● Exercise task A
Copy the part of the text section from the words "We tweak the" through the words "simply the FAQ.".
● Exercise task B
Give the continuation of the text section.

● Dataset excerpt
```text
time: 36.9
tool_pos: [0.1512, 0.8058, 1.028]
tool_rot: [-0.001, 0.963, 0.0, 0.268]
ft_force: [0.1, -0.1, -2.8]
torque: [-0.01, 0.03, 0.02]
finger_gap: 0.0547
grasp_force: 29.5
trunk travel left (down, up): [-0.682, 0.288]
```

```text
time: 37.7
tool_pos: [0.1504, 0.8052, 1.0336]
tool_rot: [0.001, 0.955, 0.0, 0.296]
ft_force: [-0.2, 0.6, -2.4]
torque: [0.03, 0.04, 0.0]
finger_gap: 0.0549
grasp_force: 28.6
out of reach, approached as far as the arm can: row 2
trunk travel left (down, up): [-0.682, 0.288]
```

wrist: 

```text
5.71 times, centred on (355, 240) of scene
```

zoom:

● Text section
Some criteria can rely on personal opinions, intuition, or assumptions, and should be avoided, since they can vary between individuals. Instead, it’s better to focus on quantifiable and well-defined metrics, such as accuracy, precision, recall, efficiency, cost-effectiveness, or compliance with predefined standards.
Additionally, the chosen criteria should align with the goals and requirements of the evaluation. When comparing different solutions, methodologies, or products, the criteria should facilitate a fair comparison by ensuring consistency and clarity in assessment. Well-defined evaluation standards also enhance transparency, making it easier to justify decisions and replicate results in future analyses.
Annotation process #
At Allegro we place a high value on annotation instructions, because we know that good instructions translate into better quality annotations. Our focus is not only on creating the guidelines, but also on seeing how they perform in real-world use.
The process usually involves a business team with a need for an annotated dataset, a Data Annotation Project Manager (a representative from the Data Acquisition & Annotation Services team, also known as DAQAS), and a team of internal annotators. Once these individuals work together, the ready instruction is sent out to an external data services vendor with a larger dataset, which allows for scaling the annotation process.
At the start of the annotation process we therefore focus on what the annotation is supposed to achieve, and then how it should be carried out. We consider the image of an annotator required for the task: will they need domain knowledge, will they need to be a native Polish, Czech, Slovak, Hungarian speaker (e.g. for data related to text generation) or expert linguists (e.g. for annotating translations). It is then determined what data will be at the annotator’s disposal and whether each piece should be treated with equal importance. Next, labels are identified and a decision is made whether the task will be single or multi-choice.
We tweak the instructions over and over as we go. For example, if we see people interpreting a word in different ways, we change the instructions to give clearer definitions and examples. This helps everyone annotate the data the same way, giving us better results. These first annotations allow for finding and filling the gaps. If there are cases that appear relatively often in the data, that were not thought of at the stage of designing the instruction, they will need to be included in its main body. Conversely, if there are unexpected examples that are difficult to label, they are likely to be included in the edge cases section or simply the FAQ.
All these steps aim at making the instruction so comprehensive and exhaustive that in the end there is no need to ask any questions to the task owner. The guidelines should allow the annotator to make all of their decisions based on their best judgment.
To facilitate and unify the process in the company, DAQAS have prepared a template of an annotation instruction detailing the above-mentioned elements:
- Business context of the task (where the Product Manager is asked to explain what problem the business would like to solve and what importance it has)
- Goal of annotation (detailing what the annotation will be used for, e.g. to train a model)
- Outline of the task with the following details:
- workflow (how the annotator will proceed to annotate the data)
- classes (what labels the annotator will use to annotate the dataset)
- examples of both correct and incorrect annotations to illustrate the task.

● Exercise answer A
We tweak the instructions over and over as we go. For example, if we see people interpreting a word in different ways, we change the instructions to give clearer definitions and examples. This helps everyone annotate the data the same way, giving us better results. These first annotations allow for finding and filling the gaps. If there are cases that appear relatively often in the data, that were not thought of at the stage of designing the instruction, they will need to be included in its main body. Conversely, if there are unexpected examples that are difficult to label, they are likely to be included in the edge cases section or simply the FAQ.

● Exercise answer B
A brief critique of usage Likert’s scale #
The Likert scale is an ordinal scale with characteristics such as:
- Offers a range of response options, such as “Strongly Agree” to “Strongly Disagree”.
- The responses reflect a ranking.
- The distances between scores are not defined, meaning the numerical values assigned to the responses do not imply precise intervals.
The Likert scale is widely used to measure attitudes and opinions by asking respondents to indicate their level of agreement or disagreement with a statement. While it is widely used, it has several limitations:
- Central tendency bias: Respondents may avoid extreme answers, leading to data clustering around the middle and masking true sentiments.
- Ambiguity: Interpreting Likert scores can be subjective, especially when aggregating data or analyzing responses.
- Overuse: Likert scales are sometimes used when more precise or appropriate measurement methods are needed.
Benefits of using binary labels #
Binary labels can be more effective than Likert scales in some situations because they offer clear, unambiguous choices, reducing the potential for misinterpretation. With only two options (e.g., “Yes” or “No”), responses are simpler and more direct, making analysis straightforward. Additionally, binary labels eliminate issues like central tendency bias, which can distort Likert scale results. In cases where a clear decision or opinion is needed, binary labels provide a more definitive measure of agreement or disagreement, ensuring clearer conclusions.
Comparing results to ground truth labels #
Evaluating model performance requires comparing predictions to ground truth labels, whether for binary or multiclass data. Standard metrics such as precision, recall, and F1 score are commonly used to represent the model’s abilities.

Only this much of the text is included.